*Page extract*.
É duvidosa a necessidade de um Novo Código de Processo Civil, na medida em que simplesmente revisita, em várias matérias, o que hoje já dispõe o Código de Processo Civil de 1973 [cerca de 80% dos dispositivos do novo código — num total de 970 — reproduzem ipsis litteris os artigos do Código Buzaid].

Portanto, um dos temas levantados é justamente a necessidade de se fazer um Novo Código, uma vez que não existe nenhum clamor no sentido de substituir o atual Código de Processo Civil por parte dos processualistas muito menos dos operadores do direito em geral, apesar de ser geral a crítica a respeito da demora da prestação jurisdicional.

Essa indagação pode ser respondida se levando em consideração alguns critérios objetivos, talvez com Carnelutti, que há muito advertia que os códigos principiam a envelhecer no prelo, quando estão sendo impressos, tamanha a evolução social.

Assim sendo, se espera muita coerência de todos e que o trabalho seja o mais próximo do ideal possível, de modo que as divergências, ainda que ocorram dentro da Comissão – elas já existem – não se constituam em empecilhos, mas impulsos para se alcançar o objetivo.

Sob perspectivas diferenciadas de direitos fundamentais e de democratização processual, existe a necessidade de construção de um modelo processual cooperativo de processo, no qual a cooperação entre os sujeitos processuais promova um diálogo - debate - mais profícuo para a construção de decisões qualitativamente melhores e de um processo mais efetivo e legítimo.

O inconveniente de se contrapor celeridade e garantias processuais reside, dentre outros, na circunstância de que vigora entre nós – inclusive entre alguns operadores do Direito – a convicção de que vivemos em um estado de qual total impunidade [conceito que, em perspectiva genérica, se estende também à matéria civil].

Vem assim a solução ilusória: quanto menos garantias mais eficiência e, portanto, menos impunidade.

*Input records*.
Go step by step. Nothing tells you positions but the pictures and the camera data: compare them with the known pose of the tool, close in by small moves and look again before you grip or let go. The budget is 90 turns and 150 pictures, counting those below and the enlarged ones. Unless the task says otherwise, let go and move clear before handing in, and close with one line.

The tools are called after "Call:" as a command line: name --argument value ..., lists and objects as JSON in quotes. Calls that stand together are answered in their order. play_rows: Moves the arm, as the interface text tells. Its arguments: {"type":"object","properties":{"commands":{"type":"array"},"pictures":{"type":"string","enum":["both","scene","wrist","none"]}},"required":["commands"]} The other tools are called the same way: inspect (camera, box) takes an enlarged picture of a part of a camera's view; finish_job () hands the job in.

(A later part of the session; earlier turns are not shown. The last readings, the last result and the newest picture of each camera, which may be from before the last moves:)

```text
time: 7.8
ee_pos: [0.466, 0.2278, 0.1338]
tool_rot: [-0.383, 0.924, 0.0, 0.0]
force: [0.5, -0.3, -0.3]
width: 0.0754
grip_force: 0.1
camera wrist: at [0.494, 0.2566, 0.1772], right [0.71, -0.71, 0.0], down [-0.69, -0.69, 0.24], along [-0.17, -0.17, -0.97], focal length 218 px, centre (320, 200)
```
==
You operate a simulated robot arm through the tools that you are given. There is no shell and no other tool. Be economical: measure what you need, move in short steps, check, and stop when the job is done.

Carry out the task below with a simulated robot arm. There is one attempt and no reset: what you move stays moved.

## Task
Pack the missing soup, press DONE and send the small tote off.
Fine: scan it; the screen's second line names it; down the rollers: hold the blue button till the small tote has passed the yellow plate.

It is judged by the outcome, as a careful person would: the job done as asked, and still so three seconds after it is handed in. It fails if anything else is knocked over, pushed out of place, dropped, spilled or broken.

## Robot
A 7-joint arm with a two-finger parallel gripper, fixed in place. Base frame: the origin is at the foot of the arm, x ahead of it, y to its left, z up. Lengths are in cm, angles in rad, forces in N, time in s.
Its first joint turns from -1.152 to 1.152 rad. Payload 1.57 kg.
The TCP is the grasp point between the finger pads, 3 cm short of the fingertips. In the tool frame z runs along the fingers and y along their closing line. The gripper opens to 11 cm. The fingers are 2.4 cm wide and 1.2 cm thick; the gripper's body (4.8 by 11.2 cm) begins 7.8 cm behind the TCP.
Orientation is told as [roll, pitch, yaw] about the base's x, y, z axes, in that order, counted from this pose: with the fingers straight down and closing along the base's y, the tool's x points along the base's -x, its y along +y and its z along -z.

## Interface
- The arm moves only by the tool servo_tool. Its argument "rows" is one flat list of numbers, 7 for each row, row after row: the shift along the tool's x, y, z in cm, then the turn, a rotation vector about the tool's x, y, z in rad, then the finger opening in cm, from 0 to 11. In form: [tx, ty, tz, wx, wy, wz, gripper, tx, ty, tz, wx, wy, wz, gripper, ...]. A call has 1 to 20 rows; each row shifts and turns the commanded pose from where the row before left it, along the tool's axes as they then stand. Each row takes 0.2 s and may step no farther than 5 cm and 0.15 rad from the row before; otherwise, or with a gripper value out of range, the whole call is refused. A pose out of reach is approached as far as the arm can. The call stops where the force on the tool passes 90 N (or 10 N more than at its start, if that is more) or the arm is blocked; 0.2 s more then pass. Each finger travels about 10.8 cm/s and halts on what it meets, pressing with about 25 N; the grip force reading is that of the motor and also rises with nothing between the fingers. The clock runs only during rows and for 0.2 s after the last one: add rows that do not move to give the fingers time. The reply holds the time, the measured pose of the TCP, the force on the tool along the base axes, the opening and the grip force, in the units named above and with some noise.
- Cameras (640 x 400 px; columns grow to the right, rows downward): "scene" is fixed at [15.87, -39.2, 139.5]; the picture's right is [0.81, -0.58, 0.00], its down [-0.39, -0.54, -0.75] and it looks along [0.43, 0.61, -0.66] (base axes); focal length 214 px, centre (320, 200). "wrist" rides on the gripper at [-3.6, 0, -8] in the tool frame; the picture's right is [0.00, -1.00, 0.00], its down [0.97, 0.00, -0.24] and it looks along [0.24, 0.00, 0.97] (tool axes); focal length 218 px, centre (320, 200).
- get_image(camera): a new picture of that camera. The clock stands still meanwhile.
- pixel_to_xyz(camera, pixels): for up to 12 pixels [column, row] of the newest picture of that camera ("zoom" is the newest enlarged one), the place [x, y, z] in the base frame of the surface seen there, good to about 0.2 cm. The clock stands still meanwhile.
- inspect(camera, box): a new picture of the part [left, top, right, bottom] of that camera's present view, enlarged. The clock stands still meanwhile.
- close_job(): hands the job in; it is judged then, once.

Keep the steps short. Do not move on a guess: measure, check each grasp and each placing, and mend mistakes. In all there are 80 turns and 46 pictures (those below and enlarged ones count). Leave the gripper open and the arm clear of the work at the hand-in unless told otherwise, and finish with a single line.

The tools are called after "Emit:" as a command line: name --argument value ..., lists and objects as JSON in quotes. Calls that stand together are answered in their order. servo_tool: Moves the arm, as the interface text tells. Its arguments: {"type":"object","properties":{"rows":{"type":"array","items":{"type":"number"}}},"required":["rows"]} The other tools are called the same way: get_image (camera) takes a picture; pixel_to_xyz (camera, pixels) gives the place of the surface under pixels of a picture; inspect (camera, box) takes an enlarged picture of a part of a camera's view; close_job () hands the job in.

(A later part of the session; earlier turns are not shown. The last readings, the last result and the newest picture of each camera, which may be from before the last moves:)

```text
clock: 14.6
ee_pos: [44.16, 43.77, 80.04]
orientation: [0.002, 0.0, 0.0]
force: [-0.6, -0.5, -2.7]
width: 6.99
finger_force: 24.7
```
* * *
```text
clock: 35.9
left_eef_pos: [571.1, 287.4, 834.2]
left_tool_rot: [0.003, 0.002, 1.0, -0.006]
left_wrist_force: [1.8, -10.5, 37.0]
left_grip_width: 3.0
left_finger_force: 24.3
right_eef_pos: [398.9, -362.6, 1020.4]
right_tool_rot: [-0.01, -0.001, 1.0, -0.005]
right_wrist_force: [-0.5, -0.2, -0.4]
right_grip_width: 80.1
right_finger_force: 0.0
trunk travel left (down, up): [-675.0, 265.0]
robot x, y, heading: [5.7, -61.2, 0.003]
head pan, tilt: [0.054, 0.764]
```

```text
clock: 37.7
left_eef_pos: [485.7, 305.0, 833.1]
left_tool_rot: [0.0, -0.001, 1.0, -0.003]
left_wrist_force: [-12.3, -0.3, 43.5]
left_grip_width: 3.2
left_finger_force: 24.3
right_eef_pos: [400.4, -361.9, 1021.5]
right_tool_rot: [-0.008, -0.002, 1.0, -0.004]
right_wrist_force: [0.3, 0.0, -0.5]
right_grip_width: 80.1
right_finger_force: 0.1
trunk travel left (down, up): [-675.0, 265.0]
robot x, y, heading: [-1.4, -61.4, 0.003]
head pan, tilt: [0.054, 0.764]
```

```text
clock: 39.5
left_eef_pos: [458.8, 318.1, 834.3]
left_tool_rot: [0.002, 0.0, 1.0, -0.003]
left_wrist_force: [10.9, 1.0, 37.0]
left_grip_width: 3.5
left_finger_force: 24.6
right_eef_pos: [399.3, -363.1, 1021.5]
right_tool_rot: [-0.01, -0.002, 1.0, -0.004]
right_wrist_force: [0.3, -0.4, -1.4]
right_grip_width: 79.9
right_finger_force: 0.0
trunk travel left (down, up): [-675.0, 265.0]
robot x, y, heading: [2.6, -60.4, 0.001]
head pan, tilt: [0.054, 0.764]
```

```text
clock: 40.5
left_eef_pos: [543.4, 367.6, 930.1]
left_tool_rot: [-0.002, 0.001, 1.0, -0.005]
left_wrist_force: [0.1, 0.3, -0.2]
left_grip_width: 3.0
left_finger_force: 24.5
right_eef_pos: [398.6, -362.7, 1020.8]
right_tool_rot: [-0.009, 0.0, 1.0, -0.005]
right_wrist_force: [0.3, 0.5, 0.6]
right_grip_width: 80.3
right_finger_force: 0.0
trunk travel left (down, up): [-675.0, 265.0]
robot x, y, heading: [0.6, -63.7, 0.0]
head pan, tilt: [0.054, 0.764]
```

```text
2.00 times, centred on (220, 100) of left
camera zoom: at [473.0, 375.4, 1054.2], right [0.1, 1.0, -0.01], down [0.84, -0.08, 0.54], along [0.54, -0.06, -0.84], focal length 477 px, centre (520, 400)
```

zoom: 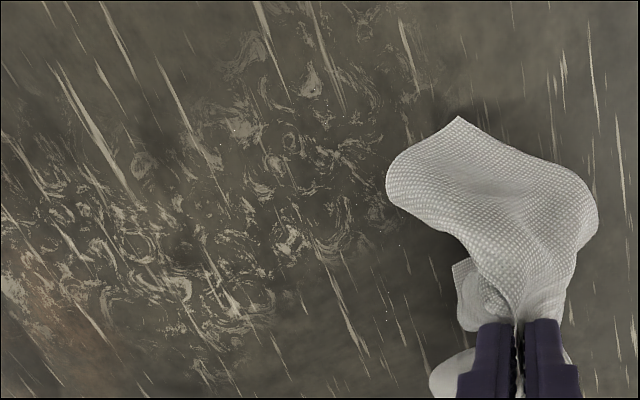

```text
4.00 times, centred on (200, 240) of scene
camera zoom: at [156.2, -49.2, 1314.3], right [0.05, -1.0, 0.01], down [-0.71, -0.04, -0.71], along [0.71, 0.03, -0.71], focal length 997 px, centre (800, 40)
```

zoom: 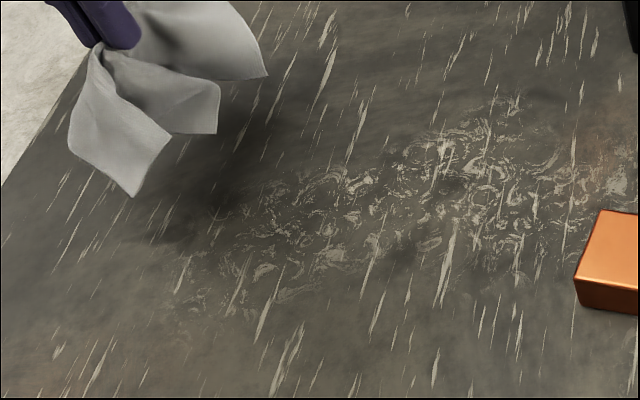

*Task A*.
Locate "O inconveniente de" and "à matéria civil]." in the page extract, and write out these words with everything between them.
*Task B*.
Within the listing above, give again exactly every line from the line with "- Cameras (640" through the line with "- pixel_to_xyz(camera, pixels): for", both included, and no other line. Put a running number in front of each line and drop blank lines.

*Full answer A*.
O inconveniente de se contrapor celeridade e garantias processuais reside, dentre outros, na circunstância de que vigora entre nós – inclusive entre alguns operadores do Direito – a convicção de que vivemos em um estado de qual total impunidade [conceito que, em perspectiva genérica, se estende também à matéria civil].

*Full answer B*.
1. - Cameras (640 x 400 px; columns grow to the right, rows downward): "scene" is fixed at [15.87, -39.2, 139.5]; the picture's right is [0.81, -0.58, 0.00], its down [-0.39, -0.54, -0.75] and it looks along [0.43, 0.61, -0.66] (base axes); focal length 214 px, centre (320, 200). "wrist" rides on the gripper at [-3.6, 0, -8] in the tool frame; the picture's right is [0.00, -1.00, 0.00], its down [0.97, 0.00, -0.24] and it looks along [0.24, 0.00, 0.97] (tool axes); focal length 218 px, centre (320, 200).
2. - get_image(camera): a new picture of that camera. The clock stands still meanwhile.
3. - pixel_to_xyz(camera, pixels): for up to 12 pixels [column, row] of the newest picture of that camera ("zoom" is the newest enlarged one), the place [x, y, z] in the base frame of the surface seen there, good to about 0.2 cm. The clock stands still meanwhile.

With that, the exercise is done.